• **Article**:
[BEGIN]

Q. What kind of family support is afforded to military personnel serving repeated tours in Iraq and Afghanistan?

Q. What is the long-term impact on the children of military personnel repeatedly assigned to combat locations?

I am the proud mother of a Marine Corporal now on his second deployment in Iraq.

In June of 2008, my son’s military camp burned to the ground as a result of an electrical fire that spread rapidly throughout the camp.  Some of the Marines used axes to hack other Marines out of their burning huts.  Our Marines suffered minor burns, irritated eyes and severe sunburn as they used their shirts to shield their faces while trying to retrieve their possessions.  Had this fire occurred at night, many lives would have been lost. The Marines were told the rapidly-spreading fire resulted from a contracting error.

Approximately 100 Marines were left with only the clothes on their backs as a result of the fire, which also damaged weapons and vehicles.  Another 30 Marines lost at least half of their possessions – including gear, uniforms (all purchased by the individual Marine), electronics (laptops, iPods, DVD players, phones), personal items (books, pictures, bibles, sports equipment, games, packages from home, etc).

[END]

• **Available data**:
[BEGIN]

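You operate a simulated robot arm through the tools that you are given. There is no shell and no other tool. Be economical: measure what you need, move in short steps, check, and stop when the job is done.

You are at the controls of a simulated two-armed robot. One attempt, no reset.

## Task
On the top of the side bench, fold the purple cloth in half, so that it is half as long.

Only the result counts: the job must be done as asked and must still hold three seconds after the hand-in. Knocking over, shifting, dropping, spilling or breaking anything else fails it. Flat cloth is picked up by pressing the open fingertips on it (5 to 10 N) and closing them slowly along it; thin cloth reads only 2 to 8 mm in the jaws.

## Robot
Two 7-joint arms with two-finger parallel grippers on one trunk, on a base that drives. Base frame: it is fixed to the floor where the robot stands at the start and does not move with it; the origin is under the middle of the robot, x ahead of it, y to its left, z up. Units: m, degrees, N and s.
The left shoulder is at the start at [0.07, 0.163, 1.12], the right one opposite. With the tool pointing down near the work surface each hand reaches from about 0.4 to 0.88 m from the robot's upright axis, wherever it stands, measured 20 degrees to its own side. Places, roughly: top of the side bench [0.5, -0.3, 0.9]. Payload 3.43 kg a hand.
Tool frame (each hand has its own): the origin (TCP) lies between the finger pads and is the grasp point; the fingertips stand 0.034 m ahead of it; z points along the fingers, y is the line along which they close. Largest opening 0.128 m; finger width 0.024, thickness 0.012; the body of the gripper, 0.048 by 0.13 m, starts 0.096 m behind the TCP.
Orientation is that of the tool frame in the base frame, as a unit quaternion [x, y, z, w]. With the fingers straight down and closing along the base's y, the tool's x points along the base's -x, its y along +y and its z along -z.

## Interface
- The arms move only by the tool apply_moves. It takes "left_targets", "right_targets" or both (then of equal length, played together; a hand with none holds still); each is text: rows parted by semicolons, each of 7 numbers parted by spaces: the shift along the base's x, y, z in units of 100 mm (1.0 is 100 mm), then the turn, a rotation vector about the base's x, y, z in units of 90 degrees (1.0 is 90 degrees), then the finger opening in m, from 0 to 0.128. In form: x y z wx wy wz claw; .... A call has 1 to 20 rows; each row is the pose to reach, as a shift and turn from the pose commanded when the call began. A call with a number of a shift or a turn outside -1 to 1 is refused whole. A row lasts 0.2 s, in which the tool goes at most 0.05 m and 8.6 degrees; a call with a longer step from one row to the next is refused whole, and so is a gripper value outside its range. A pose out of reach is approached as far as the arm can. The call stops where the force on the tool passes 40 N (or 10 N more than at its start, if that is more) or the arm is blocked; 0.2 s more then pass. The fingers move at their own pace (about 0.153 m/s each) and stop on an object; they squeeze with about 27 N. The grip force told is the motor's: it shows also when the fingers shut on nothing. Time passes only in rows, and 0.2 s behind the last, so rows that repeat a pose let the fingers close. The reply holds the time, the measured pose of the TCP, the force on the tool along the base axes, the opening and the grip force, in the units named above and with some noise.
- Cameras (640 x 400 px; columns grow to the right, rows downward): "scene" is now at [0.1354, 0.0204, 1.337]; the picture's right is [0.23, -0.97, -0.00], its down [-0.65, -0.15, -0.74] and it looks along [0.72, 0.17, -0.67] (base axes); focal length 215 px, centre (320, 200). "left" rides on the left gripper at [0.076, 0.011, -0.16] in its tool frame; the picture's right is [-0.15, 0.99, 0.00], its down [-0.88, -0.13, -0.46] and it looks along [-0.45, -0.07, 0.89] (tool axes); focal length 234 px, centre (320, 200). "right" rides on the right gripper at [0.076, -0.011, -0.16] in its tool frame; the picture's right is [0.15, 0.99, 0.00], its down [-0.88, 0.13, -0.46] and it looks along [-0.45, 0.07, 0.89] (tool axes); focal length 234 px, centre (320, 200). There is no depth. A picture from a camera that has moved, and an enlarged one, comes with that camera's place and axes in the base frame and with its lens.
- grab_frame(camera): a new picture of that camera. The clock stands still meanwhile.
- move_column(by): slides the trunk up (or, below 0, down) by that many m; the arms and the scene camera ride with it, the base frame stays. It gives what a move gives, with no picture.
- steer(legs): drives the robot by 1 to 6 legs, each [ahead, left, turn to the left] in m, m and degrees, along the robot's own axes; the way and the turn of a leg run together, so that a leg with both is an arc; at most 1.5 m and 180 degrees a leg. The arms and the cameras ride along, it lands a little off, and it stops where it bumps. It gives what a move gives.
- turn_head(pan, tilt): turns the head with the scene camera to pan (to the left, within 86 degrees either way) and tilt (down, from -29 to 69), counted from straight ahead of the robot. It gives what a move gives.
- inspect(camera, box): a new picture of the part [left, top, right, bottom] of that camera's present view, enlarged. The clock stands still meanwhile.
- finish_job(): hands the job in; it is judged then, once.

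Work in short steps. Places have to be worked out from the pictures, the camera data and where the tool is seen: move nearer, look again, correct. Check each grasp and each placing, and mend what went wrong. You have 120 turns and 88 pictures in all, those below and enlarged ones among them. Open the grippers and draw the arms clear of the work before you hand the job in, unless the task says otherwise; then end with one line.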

[END]

• **Problem statement**: Supply the part of the article that comes after its last sentence.

• **Task result**:
While I am willing to support my son’s service to our country and his redeployment to Iraq, I cannot support our government’s lack of concern for the safety and well-being of servicemen and women who are subject to shoddy contracting, resulting in electrocutions and fires such as the recent one at my son’s camp.  Even after new housing was erected, flames began shooting out of the electrical outlets in my son’s new hut because all the huts hadn’t been hooked up and the electricity wasn’t flowing evenly.  There is something very wrong with subjecting servicemen and women to this, and with the lack of accountability which has led to deaths, serious injuries and the loss of hundreds of thousands of dollars of service members’ possessions.

I am not alone in my concerns – there are many other Marine moms online (and I’m sure Army moms too!) who are not only upset by the fires, but by the recent congressional hearings where no one seems accountable and by the fact that no changes have been put in place to ensure this does not happen again.

Posted by Bill Hunt
08/14/2008, 04:01 PM

The "right to know" act puts a 50 year time delay between events and revelation of all that went into their making. For example, "ultra" probably had more to do with the defeat of Nazi Germany than any other single thing yet we didn't find out about it for 50 years after the war ended. The same is true for today. There are things we don't know about that we can't know for 50 years. If we knew all the facts would we have the same opinions? I seriously doubt it.

The best we can do is support as best we can those who put their lives in harms way. Only time will tell if their efforts are for lofty or lowly cause. They don't know yet go on so why can't we do the same.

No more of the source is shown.